At the hearing on the petition filed by the juvenile officer, the mother occupied the unenviable position of defending her parental fitness against charges leveled by the brokenhearted but blunt-spoken grandmother and the disillusioned, distressed, disturbed child. As the grandmother related it, sometime during the interval between 1954 and 1960, the mother "took up" with one S___, identified as a married man with "a wife and three boys" who "drank a whole lot, you couldn't fill him up." After learning about the marital status of S___ and the trouble which the mother had caused "between him and his wife," the grandmother told the mother "she couldn't have nothing to do with him any more (and) the little girl mustn't ride with him." Although (so the grandmother said) the mother agreed, the extent of her obedience appears to have been that thereafter the mother did not bring S___ into the house while the grandmother lived in St. Louis but met him "in the alley." The principals became so enamoured of this association that morning after morning the mother would pass up breakfast with the grandmother and the child and would "go off and eat breakfast with him" before she went to work.
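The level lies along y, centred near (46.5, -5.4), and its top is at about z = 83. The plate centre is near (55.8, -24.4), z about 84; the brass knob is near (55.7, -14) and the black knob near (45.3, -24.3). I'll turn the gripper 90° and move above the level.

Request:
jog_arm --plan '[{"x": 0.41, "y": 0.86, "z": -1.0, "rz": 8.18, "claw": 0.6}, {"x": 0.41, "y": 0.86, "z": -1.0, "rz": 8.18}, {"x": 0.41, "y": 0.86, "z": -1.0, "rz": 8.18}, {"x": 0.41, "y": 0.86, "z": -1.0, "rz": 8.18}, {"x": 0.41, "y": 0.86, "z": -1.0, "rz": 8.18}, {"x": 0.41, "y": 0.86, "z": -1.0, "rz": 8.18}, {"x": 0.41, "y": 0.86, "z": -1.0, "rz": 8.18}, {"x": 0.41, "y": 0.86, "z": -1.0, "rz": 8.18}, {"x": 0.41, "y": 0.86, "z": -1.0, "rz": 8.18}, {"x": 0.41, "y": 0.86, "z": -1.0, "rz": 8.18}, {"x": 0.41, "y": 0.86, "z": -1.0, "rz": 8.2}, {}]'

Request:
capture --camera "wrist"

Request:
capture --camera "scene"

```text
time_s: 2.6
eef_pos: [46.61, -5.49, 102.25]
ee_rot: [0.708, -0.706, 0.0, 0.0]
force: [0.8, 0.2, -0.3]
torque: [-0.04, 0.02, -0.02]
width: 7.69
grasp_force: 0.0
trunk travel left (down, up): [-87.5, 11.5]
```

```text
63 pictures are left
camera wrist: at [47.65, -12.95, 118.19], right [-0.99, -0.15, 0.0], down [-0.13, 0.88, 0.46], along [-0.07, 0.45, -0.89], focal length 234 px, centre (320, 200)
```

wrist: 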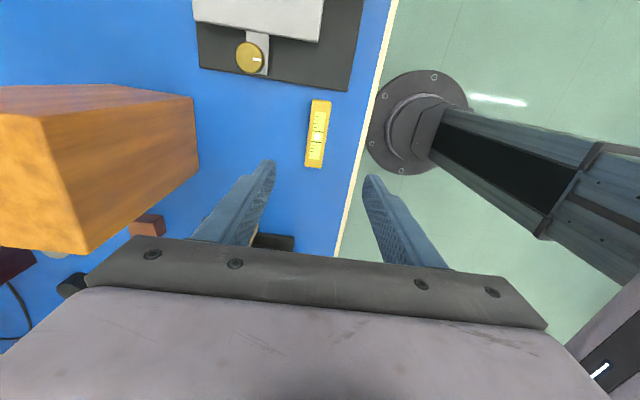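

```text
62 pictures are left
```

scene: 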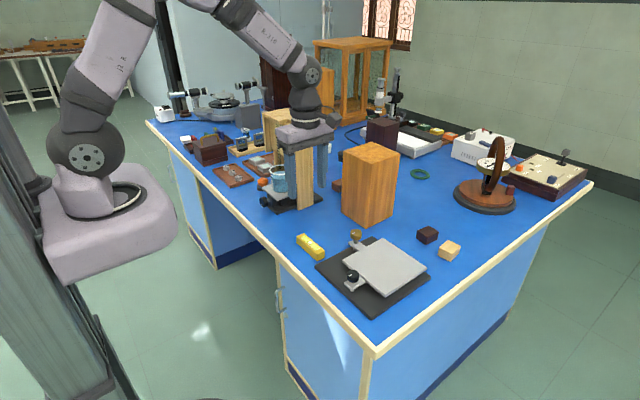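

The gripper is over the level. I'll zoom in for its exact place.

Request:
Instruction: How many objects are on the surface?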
Turning our attention to the other end of the day, the grandmother said that, after the family group had moved to another location in St. Louis, the mother "never come home I don't think one time after work and eat supper with us what time I was there." She might have returned to the apartment one evening each week by eight o'clock, but "the rest of the nights she'd be out, specially Friday night, because she didn't have to work the next day, stayed out real late that night, and went off on weekend trips, supposed to be going with girl friends, and we didn't know where she went." At night, she would "come in smelling like a tavern" "she had been drinking, you could smell it on her breath, bleary-eyed." The mother "didn't do that until she took up with this man." *511 The child's testimony was as devastating as that of the grandmother upon the basic issue of the mother's fitness. After confirming the grandmother's statement that she would not tolerate S___ in the apartment while she lived in St.